§ DATA EXCERPT
== == ==

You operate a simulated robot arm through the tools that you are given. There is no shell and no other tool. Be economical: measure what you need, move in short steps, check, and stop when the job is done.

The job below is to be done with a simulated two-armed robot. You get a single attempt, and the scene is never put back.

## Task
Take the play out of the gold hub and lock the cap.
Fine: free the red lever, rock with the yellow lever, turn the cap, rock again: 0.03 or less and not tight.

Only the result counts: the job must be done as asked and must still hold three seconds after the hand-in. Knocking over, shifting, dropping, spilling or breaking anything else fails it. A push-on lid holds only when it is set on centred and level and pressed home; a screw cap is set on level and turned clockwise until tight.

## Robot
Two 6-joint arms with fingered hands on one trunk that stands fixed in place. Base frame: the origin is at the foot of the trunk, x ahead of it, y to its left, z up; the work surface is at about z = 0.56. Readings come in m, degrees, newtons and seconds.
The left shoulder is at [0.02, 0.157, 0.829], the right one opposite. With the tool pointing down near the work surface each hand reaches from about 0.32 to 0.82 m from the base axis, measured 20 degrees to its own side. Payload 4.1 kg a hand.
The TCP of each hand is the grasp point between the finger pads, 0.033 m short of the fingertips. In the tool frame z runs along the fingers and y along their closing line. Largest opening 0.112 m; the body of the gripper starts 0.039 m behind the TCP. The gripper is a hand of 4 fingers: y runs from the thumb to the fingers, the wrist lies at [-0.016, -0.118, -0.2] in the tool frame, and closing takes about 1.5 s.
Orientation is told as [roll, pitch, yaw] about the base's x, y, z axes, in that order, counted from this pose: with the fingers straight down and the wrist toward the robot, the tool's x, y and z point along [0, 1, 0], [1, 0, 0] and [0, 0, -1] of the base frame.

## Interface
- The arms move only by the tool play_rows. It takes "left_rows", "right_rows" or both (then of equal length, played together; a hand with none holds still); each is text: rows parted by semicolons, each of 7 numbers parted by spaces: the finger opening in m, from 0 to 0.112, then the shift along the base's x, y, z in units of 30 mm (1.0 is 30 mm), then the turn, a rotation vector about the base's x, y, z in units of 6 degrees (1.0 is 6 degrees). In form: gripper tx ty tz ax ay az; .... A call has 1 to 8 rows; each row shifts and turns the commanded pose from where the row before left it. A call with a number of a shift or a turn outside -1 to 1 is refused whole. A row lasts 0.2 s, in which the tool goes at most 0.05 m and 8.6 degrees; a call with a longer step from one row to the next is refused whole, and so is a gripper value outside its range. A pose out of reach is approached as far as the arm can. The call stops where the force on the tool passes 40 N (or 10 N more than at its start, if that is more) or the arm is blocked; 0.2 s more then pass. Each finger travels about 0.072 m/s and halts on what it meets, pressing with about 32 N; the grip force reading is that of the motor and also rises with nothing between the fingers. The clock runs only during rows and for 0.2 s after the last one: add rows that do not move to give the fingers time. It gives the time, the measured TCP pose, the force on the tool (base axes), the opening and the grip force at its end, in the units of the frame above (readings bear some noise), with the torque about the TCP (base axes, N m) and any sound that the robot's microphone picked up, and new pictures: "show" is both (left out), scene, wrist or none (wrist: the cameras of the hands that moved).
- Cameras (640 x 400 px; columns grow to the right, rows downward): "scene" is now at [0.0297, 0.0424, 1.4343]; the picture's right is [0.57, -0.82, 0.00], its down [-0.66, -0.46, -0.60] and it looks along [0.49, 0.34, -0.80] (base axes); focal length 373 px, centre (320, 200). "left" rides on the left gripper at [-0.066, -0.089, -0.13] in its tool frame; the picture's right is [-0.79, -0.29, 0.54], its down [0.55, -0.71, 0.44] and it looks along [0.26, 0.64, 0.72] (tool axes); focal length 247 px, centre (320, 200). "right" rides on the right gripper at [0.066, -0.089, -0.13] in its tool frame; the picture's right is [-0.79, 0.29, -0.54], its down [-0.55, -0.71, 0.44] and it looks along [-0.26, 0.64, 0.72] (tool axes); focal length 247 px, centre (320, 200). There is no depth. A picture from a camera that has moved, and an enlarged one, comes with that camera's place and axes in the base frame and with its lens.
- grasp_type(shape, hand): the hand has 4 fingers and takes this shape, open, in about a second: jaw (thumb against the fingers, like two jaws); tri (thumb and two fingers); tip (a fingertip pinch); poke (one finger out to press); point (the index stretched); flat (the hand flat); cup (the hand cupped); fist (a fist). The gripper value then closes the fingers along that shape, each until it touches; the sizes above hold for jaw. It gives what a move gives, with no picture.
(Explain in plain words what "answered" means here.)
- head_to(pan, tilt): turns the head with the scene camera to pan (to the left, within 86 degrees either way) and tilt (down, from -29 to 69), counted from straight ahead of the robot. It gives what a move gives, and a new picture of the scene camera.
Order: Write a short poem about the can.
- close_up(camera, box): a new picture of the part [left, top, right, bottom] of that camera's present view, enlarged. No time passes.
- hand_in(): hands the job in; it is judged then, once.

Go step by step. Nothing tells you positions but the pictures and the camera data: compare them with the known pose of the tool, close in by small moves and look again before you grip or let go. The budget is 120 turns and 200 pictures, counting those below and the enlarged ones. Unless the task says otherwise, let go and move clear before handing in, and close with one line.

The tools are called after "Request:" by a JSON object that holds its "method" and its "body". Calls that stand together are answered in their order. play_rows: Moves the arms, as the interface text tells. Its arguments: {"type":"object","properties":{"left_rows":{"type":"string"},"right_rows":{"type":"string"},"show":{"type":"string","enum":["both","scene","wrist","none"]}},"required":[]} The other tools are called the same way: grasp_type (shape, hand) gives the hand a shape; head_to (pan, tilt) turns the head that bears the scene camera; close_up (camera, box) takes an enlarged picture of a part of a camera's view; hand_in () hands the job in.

== == ==

§ TEXT SEGMENT
Prior Pursglove College, Including Master'S House, Gymnasium And Assembly Hall is a Grade II listed building in the Redcar and Cleveland local planning authority area, England. First listed on 25 April 1984. College, grammar school, house. 9 related planning applications.

Prior Pursglove College, Including Master'S House, Gymnasium And Assembly Hall

WRENN ID
buried-barrel-ash
Grade
II
Local Planning Authority
Redcar and Cleveland
Country
England
Date first listed
25 April 1984
Type
College, grammar school, house
Source
Historic England listing

Also on this page: related consents · flood risk · radon risk · detailed attributes ↓

Description

Prior Pursglove College, originally a grammar school and school house, dates to 1887 and was designed by Alfred Waterhouse. The building is constructed with dressed sandstone at ground floor level, red brick at first floor, and yellow terracotta dressings. The roofs are Westmorland slate, laid in diminishing courses, with clay ridge crestings. The building is in a Tudor style and has two storeys.

The main school building has a rectangular plan and an asymmetrical facade. The ground floor features a plinth and mullioned and transomed casement windows throughout. A chamfered string band runs between the floors, and the first-floor sills form a moulded string. Stepped brick corbels define the verges. A gabled dormer, slightly projecting on corbels, is located off-centre to the right, with a three-light window above a moulded, drop-arched entrance passage featuring granite spur stones. To the left of the entrance are four six-light ground floor windows, followed by six single-light windows to the first floor. To the right are two cross windows to the ground floor and two two-light windows above. The building has three stacks and a timber clock cupola on the ridge to the right, topped with a shallow copper dome. A tablet above the entrance arch records the school's founding in the reign of Queen Elizabeth I in 1561 and its reconstruction in the reign of Queen Victoria in 1887. Carved stones from the original buildings were incorporated into the foundations.

== == ==

§ INSTRUCTION 1
Repeat the span of the text segment whose first words are "Description" and whose last words are "has two storeys.".
§ INSTRUCTION 2
How does the text segment go on? Write the next part.

§ OUTPUT 1
Description

Prior Pursglove College, originally a grammar school and school house, dates to 1887 and was designed by Alfred Waterhouse. The building is constructed with dressed sandstone at ground floor level, red brick at first floor, and yellow terracotta dressings. The roofs are Westmorland slate, laid in diminishing courses, with clay ridge crestings. The building is in a Tudor style and has two storeys.

§ OUTPUT 2
The Master’s House adjoins the east side of the school and exhibits balanced asymmetry with three bays, the left and right bays being wider and gabled. The left-hand bay projects forward. It has six-light windows to the ground floor, three-light windows to the first floor, and a single light to the attic. Moulded strings run across the eaves line of the gables. The central doorway features a moulded architrave and a shouldered fanlight. A two-light window is positioned above the doorway. Attached is a slate-roofed, gabled timber porch with turned shafts on a stone dwarf wall to plinth height. The east elevation is similarly treated.

The listing also includes the gymnasium and assembly hall, which adjoin the north and west sides of the school. These were erected in 1898 by Waterhouse, using the same style and materials.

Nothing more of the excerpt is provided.